Esse é um ponto fundamental na vida espiritual. Pois quando no coração de alguém cresce o enlevo por algo, ele fica apetente de obediência, serviço e holocausto, que são cruzes. Fazer a vontade de outrem e não a própria: obediência; servir ao próximo e não a si mesmo e a seus egoísmos: serviço; e mais que tudo isso, o holocausto, o sacrificar pelo outro o que se possui, até a imolação da própria vida. Essas três atitudes de alma constituem cruzes e são a substância de toda cruz que existe na Terra.

Pode-se supor que é a esse amor nascido do enlevo pelas coisas de Deus, o qual torna as almas capazes de abraçar a Cruz, é a essa graça especial que se refere São Luís Grignion no exórdio de sua carta.

“Coragem! Combatei valentemente!”

E prossegue:

Estais reunidos, amigos da Cruz, como outros tantos soldados crucificados para combater o mundo, não fugindo dele como os religiosos e religiosas pelo medo de serdes vencidos, mas como valorosos e bravos guerreiros no campo de batalha, sem largar o pé e sem voltar as costas. Coragem! Combatei valentemente!

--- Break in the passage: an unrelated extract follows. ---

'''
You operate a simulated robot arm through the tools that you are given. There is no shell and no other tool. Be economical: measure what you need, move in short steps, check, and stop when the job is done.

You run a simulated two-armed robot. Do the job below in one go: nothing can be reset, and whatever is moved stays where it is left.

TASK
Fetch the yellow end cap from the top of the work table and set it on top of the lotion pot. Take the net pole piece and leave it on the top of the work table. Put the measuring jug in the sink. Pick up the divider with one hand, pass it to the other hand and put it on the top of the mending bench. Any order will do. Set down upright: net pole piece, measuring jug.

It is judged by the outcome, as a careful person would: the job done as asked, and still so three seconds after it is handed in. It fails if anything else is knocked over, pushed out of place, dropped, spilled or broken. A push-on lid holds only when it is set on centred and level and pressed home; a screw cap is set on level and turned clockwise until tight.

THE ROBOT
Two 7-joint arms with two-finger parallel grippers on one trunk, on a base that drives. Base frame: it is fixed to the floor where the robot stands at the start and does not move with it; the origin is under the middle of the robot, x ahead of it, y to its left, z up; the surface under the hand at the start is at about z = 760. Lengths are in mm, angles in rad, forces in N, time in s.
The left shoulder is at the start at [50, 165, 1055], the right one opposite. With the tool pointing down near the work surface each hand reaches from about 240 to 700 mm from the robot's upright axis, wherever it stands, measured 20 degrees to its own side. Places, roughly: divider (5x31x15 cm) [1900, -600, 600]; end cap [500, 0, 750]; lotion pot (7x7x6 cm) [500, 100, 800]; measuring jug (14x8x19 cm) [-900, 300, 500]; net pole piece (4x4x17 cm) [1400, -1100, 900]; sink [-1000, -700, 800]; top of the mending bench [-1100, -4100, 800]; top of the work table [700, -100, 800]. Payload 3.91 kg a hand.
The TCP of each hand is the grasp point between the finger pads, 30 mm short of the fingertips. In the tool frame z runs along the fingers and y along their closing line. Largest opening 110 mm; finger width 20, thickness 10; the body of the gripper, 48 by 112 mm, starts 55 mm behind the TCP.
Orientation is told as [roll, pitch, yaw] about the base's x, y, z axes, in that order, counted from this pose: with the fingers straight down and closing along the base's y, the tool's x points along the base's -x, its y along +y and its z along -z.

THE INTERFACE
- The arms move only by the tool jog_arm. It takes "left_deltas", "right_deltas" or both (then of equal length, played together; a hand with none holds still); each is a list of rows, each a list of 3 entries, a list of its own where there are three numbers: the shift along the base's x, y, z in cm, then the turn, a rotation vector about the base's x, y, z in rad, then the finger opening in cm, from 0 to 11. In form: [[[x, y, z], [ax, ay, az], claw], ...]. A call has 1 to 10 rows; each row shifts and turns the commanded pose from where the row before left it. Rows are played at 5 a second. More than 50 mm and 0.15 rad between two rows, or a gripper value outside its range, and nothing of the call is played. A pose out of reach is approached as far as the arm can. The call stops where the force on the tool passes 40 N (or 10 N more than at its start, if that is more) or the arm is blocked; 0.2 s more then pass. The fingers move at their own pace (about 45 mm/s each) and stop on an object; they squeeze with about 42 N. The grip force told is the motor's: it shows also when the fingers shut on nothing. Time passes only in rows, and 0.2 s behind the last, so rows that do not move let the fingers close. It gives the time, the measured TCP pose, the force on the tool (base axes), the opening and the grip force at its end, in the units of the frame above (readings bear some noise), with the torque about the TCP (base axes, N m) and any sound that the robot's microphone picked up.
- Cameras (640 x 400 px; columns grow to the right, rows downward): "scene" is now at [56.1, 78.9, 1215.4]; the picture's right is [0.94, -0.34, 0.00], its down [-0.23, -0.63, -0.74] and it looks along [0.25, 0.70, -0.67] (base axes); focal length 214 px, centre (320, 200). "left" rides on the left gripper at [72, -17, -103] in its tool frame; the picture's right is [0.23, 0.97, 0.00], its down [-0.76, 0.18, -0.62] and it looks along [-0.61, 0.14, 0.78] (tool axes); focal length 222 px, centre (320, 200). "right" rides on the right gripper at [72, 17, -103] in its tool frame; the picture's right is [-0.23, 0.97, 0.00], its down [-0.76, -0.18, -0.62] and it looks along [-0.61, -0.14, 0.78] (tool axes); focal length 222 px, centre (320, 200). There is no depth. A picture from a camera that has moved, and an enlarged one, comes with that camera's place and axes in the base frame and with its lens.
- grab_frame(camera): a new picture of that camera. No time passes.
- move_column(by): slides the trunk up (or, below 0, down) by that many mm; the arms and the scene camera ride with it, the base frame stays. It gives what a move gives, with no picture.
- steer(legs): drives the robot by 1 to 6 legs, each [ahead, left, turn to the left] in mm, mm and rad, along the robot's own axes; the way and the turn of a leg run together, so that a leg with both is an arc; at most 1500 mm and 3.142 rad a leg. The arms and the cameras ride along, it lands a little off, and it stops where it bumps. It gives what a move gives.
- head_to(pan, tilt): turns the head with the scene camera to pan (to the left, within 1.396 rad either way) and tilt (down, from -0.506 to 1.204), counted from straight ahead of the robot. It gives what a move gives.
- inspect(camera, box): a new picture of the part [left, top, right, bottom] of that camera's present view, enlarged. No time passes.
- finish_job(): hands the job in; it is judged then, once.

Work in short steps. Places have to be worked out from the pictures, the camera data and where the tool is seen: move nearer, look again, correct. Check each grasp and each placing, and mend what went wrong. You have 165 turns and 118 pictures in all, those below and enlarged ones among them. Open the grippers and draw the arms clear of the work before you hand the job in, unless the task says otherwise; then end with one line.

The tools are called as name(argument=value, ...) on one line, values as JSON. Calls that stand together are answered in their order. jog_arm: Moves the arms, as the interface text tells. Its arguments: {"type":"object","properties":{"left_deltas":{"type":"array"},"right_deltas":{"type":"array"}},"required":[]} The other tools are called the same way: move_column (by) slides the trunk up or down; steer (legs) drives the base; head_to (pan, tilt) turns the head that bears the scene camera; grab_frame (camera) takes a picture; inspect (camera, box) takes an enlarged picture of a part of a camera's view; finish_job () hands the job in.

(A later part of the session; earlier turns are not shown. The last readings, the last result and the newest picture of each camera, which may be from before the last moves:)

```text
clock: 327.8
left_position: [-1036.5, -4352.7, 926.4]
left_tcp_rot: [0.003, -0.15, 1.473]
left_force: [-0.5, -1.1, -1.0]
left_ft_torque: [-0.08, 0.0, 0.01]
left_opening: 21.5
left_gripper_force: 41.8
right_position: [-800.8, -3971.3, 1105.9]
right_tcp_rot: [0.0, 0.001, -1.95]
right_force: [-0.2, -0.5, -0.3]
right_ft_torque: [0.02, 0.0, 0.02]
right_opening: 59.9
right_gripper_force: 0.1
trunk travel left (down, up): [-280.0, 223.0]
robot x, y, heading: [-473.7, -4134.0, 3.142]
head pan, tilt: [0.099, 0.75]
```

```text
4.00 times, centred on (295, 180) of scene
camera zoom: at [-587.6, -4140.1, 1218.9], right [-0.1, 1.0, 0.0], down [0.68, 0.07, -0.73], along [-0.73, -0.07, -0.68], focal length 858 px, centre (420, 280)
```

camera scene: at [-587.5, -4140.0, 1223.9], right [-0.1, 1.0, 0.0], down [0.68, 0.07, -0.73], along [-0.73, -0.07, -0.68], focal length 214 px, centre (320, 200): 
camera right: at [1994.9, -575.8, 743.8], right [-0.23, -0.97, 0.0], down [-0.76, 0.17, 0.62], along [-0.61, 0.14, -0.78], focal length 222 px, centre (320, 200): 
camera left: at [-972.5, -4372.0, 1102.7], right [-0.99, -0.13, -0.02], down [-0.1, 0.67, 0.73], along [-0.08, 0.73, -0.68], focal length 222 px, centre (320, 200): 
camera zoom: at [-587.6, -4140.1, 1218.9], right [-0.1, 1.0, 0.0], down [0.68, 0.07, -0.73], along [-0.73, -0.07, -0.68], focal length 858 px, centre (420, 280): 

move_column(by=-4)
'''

Como já vimos, uma das características de São Luís Grignion é o espírito combativo, com um quê de fogoso no sentido de apostrofar os erros dos adversários. Então ele, que fundou uma congregação religiosa, reunindo pessoas para fugirem do mundo, conhece a variedade dos dons que existem na Igreja. E compreende que certas almas são chamadas a permanecer no mundo para combater o mal. Porque viver no mundo é sinônimo de lutar contra o mal. É para esses que ele escreve: “valorosos e bravos guerreiros no campo de batalha…” Apenas isso? Não. “Coragem! Combatei valentemente!” Quer dizer, é preciso tomar a iniciativa em defesa da virtude, contra o pecado.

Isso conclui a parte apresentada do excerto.